#### [Data extract]
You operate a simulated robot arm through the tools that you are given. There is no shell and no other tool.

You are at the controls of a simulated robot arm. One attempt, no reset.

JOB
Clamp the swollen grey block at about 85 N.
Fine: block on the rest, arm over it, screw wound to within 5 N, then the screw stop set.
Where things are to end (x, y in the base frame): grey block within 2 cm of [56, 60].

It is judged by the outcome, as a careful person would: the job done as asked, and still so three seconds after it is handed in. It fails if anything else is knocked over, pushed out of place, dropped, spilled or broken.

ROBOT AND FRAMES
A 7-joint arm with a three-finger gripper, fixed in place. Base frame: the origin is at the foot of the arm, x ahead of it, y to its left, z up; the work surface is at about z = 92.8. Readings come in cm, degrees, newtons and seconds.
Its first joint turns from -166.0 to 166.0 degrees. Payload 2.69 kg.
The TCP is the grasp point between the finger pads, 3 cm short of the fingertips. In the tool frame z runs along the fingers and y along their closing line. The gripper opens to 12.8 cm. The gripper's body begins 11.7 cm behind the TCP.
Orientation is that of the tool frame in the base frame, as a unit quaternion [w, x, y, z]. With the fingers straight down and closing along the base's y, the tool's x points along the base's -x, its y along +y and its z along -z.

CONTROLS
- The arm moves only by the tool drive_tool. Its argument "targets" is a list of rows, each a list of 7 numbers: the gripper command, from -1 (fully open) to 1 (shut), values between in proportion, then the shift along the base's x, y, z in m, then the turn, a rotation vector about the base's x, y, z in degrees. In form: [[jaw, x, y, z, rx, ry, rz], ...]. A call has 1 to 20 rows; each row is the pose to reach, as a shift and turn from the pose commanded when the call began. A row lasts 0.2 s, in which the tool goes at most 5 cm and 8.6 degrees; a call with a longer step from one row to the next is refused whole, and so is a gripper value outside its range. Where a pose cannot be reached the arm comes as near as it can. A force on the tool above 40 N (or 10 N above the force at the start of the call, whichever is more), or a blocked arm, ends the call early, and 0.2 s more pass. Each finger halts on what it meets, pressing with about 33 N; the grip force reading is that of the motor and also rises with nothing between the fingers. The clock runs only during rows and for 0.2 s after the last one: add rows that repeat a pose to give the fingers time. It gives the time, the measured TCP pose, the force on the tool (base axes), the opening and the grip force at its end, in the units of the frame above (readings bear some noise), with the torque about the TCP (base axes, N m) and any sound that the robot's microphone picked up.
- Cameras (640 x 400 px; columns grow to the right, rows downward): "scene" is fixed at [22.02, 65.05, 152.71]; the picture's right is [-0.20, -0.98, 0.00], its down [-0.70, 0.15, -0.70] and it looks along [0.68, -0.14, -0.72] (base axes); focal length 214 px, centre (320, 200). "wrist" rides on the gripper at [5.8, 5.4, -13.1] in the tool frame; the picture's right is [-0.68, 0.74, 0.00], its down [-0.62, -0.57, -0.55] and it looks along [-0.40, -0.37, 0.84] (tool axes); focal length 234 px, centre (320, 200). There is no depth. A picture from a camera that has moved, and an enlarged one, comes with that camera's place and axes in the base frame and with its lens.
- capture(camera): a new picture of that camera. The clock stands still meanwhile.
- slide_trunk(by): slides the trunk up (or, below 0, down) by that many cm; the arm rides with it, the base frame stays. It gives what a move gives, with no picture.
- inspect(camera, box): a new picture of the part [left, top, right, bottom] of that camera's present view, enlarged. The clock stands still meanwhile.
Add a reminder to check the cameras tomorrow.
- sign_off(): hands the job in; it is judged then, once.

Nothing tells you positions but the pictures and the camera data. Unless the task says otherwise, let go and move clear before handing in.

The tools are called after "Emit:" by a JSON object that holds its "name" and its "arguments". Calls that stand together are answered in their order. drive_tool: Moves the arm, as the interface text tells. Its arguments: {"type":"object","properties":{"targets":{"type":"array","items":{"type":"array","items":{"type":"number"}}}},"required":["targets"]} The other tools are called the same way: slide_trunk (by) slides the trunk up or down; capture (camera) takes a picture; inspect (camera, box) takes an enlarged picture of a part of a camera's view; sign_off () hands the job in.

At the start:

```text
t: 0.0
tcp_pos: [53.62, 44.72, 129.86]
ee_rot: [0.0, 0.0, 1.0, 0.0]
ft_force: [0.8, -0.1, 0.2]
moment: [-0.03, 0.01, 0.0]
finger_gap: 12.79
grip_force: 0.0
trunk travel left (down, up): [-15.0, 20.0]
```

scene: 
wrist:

#### [Problem details]
Reproduce the full listing word for word. Give them as a JSON list of strings, one for each line, with blank lines left out.

#### [Finished exercise]
[
  "You operate a simulated robot arm through the tools that you are given. There is no shell and no other tool.",
  "You are at the controls of a simulated robot arm. One attempt, no reset.",
  "JOB",
  "Clamp the swollen grey block at about 85 N.",
  "Fine: block on the rest, arm over it, screw wound to within 5 N, then the screw stop set.",
  "Where things are to end (x, y in the base frame): grey block within 2 cm of [56, 60].",
  "It is judged by the outcome, as a careful person would: the job done as asked, and still so three seconds after it is handed in. It fails if anything else is knocked over, pushed out of place, dropped, spilled or broken.",
  "ROBOT AND FRAMES",
  "A 7-joint arm with a three-finger gripper, fixed in place. Base frame: the origin is at the foot of the arm, x ahead of it, y to its left, z up; the work surface is at about z = 92.8. Readings come in cm, degrees, newtons and seconds.",
  "Its first joint turns from -166.0 to 166.0 degrees. Payload 2.69 kg.",
  "The TCP is the grasp point between the finger pads, 3 cm short of the fingertips. In the tool frame z runs along the fingers and y along their closing line. The gripper opens to 12.8 cm. The gripper's body begins 11.7 cm behind the TCP.",
  "Orientation is that of the tool frame in the base frame, as a unit quaternion [w, x, y, z]. With the fingers straight down and closing along the base's y, the tool's x points along the base's -x, its y along +y and its z along -z.",
  "CONTROLS",
  "- The arm moves only by the tool drive_tool. Its argument \"targets\" is a list of rows, each a list of 7 numbers: the gripper command, from -1 (fully open) to 1 (shut), values between in proportion, then the shift along the base's x, y, z in m, then the turn, a rotation vector about the base's x, y, z in degrees. In form: [[jaw, x, y, z, rx, ry, rz], ...]. A call has 1 to 20 rows; each row is the pose to reach, as a shift and turn from the pose commanded when the call began. A row lasts 0.2 s, in which the tool goes at most 5 cm and 8.6 degrees; a call with a longer step from one row to the next is refused whole, and so is a gripper value outside its range. Where a pose cannot be reached the arm comes as near as it can. A force on the tool above 40 N (or 10 N above the force at the start of the call, whichever is more), or a blocked arm, ends the call early, and 0.2 s more pass. Each finger halts on what it meets, pressing with about 33 N; the grip force reading is that of the motor and also rises with nothing between the fingers. The clock runs only during rows and for 0.2 s after the last one: add rows that repeat a pose to give the fingers time. It gives the time, the measured TCP pose, the force on the tool (base axes), the opening and the grip force at its end, in the units of the frame above (readings bear some noise), with the torque about the TCP (base axes, N m) and any sound that the robot's microphone picked up.",
  "- Cameras (640 x 400 px; columns grow to the right, rows downward): \"scene\" is fixed at [22.02, 65.05, 152.71]; the picture's right is [-0.20, -0.98, 0.00], its down [-0.70, 0.15, -0.70] and it looks along [0.68, -0.14, -0.72] (base axes); focal length 214 px, centre (320, 200). \"wrist\" rides on the gripper at [5.8, 5.4, -13.1] in the tool frame; the picture's right is [-0.68, 0.74, 0.00], its down [-0.62, -0.57, -0.55] and it looks along [-0.40, -0.37, 0.84] (tool axes); focal length 234 px, centre (320, 200). There is no depth. A picture from a camera that has moved, and an enlarged one, comes with that camera's place and axes in the base frame and with its lens.",
  "- capture(camera): a new picture of that camera. The clock stands still meanwhile.",
  "- slide_trunk(by): slides the trunk up (or, below 0, down) by that many cm; the arm rides with it, the base frame stays. It gives what a move gives, with no picture.",
  "- inspect(camera, box): a new picture of the part [left, top, right, bottom] of that camera's present view, enlarged. The clock stands still meanwhile.",
  "Add a reminder to check the cameras tomorrow.",
  "- sign_off(): hands the job in; it is judged then, once.",
  "Nothing tells you positions but the pictures and the camera data. Unless the task says otherwise, let go and move clear before handing in.",
  "The tools are called after \"Emit:\" by a JSON object that holds its \"name\" and its \"arguments\". Calls that stand together are answered in their order. drive_tool: Moves the arm, as the interface text tells. Its arguments: {\"type\":\"object\",\"properties\":{\"targets\":{\"type\":\"array\",\"items\":{\"type\":\"array\",\"items\":{\"type\":\"number\"}}}},\"required\":[\"targets\"]} The other tools are called the same way: slide_trunk (by) slides the trunk up or down; capture (camera) takes a picture; inspect (camera, box) takes an enlarged picture of a part of a camera's view; sign_off () hands the job in.",
  "At the start:",
  "```text",
  "t: 0.0",
  "tcp_pos: [53.62, 44.72, 129.86]",
  "ee_rot: [0.0, 0.0, 1.0, 0.0]",
  "ft_force: [0.8, -0.1, 0.2]",
  "moment: [-0.03, 0.01, 0.0]",
  "finger_gap: 12.79",
  "grip_force: 0.0",
  "trunk travel left (down, up): [-15.0, 20.0]",
  "```",
  "scene: ",
  "wrist:"
]